Coalition says it launched strike at airport in Yemen capital

Last updated on: 19 December,2018 06:51 pm

It is the first air strike that the alliance has confirmed carrying out at the airport.

RIYADH (AFP) - The Saudi-led coalition fighting on the side of Yemen’s government said it launched an air strike Wednesday at the airport in the rebel-held capital Sanaa, destroying a drone.

It is the first air strike that the alliance has confirmed carrying out at the airport since peace talks last week in Sweden that resulted in a ceasefire accord for the battleground port city of Hodeida.

The coalition said in a statement carried by the state-run Al-Ekhbariya news channel that it targeted an unmanned aerial vehicle and "destroyed the aircraft that was in the process of preparing to be launched, thwarting an imminent terrorist attack".

The coalition said that the Huthis are using the airport "as a military camp in violation of international humanitarian law".

The strike Wednesday comes nearly a week after an agreement between the government and the Iran-aligned Huthi rebels on the withdrawal of fighters from Hodeida and a planned swap of around 15,000 prisoners.

A "mutual understanding" was also reached to facilitate aid deliveries to Yemen’s third city Taiz -- under the control of loyalists but besieged by rebels.

No deal was reached on the future of Sanaa airport, which has been closed to commercial flights for nearly three years.

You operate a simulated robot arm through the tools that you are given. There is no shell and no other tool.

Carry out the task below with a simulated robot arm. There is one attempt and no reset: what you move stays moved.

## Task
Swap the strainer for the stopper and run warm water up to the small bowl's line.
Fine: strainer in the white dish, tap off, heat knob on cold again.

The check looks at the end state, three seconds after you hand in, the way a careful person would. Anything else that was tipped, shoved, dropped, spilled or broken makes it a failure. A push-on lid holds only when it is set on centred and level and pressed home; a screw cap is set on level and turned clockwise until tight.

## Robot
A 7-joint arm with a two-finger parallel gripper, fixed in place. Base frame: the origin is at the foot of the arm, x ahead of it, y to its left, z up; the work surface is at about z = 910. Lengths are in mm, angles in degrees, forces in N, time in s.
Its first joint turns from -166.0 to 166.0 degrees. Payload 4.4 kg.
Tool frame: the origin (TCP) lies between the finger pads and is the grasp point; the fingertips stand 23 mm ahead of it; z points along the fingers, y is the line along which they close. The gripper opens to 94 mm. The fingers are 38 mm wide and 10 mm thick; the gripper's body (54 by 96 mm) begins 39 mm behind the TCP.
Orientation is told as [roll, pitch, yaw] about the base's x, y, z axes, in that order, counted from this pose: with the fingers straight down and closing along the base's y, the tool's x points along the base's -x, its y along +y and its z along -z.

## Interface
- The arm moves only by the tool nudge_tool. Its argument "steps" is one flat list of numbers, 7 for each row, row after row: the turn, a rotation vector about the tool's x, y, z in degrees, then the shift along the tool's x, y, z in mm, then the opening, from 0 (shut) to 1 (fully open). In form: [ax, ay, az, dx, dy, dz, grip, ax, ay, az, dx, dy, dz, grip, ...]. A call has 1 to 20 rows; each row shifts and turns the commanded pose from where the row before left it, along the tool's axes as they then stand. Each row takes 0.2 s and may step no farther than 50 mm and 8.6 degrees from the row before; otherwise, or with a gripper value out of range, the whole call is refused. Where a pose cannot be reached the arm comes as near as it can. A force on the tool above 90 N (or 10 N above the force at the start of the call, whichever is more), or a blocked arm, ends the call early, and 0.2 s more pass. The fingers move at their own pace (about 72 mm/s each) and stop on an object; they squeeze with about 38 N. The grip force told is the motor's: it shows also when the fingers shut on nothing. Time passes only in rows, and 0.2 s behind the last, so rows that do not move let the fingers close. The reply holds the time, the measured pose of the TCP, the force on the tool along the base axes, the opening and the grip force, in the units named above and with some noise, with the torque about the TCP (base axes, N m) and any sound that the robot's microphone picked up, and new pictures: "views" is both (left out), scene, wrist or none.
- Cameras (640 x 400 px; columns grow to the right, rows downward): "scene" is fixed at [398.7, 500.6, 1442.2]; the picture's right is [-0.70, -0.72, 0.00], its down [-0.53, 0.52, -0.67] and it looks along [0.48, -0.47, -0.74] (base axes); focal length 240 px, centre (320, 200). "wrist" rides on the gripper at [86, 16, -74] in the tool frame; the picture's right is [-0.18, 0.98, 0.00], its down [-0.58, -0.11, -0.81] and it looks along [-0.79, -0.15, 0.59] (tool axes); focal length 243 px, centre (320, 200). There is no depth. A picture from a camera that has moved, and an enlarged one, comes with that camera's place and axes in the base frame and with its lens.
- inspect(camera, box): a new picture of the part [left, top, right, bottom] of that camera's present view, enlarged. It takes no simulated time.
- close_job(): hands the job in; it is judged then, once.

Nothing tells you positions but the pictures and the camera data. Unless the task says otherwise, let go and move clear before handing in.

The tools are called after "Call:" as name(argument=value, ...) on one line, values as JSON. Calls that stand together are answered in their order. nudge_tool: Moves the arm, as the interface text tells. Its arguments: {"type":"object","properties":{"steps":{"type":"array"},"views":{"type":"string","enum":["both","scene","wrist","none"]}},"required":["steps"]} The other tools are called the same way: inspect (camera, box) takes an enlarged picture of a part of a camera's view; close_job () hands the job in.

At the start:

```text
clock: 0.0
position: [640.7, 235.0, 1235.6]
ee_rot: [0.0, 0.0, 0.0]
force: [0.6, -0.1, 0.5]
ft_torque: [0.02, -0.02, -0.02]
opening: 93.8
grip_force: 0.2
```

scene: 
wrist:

The airport will be discussed at the next round of talks, UN envoy Martin Griffiths said.

The two sides have agreed to meet again in late January to define the framework for negotiations on a comprehensive peace settlement.

The war between the Huthi Shiite rebels and troops loyal to President Abedrabbo Mansour Hadi escalated in 2015, when he fled into Saudi exile and the coalition intervened.

Since then, the war has killed some 10,000 people, according to the World Health Organization, although human rights groups say the real death toll could be five times as high.

The conflict has also pushed 14 million people to the brink of famine in what the United Nations describes as the world’s worst humanitarian crisis.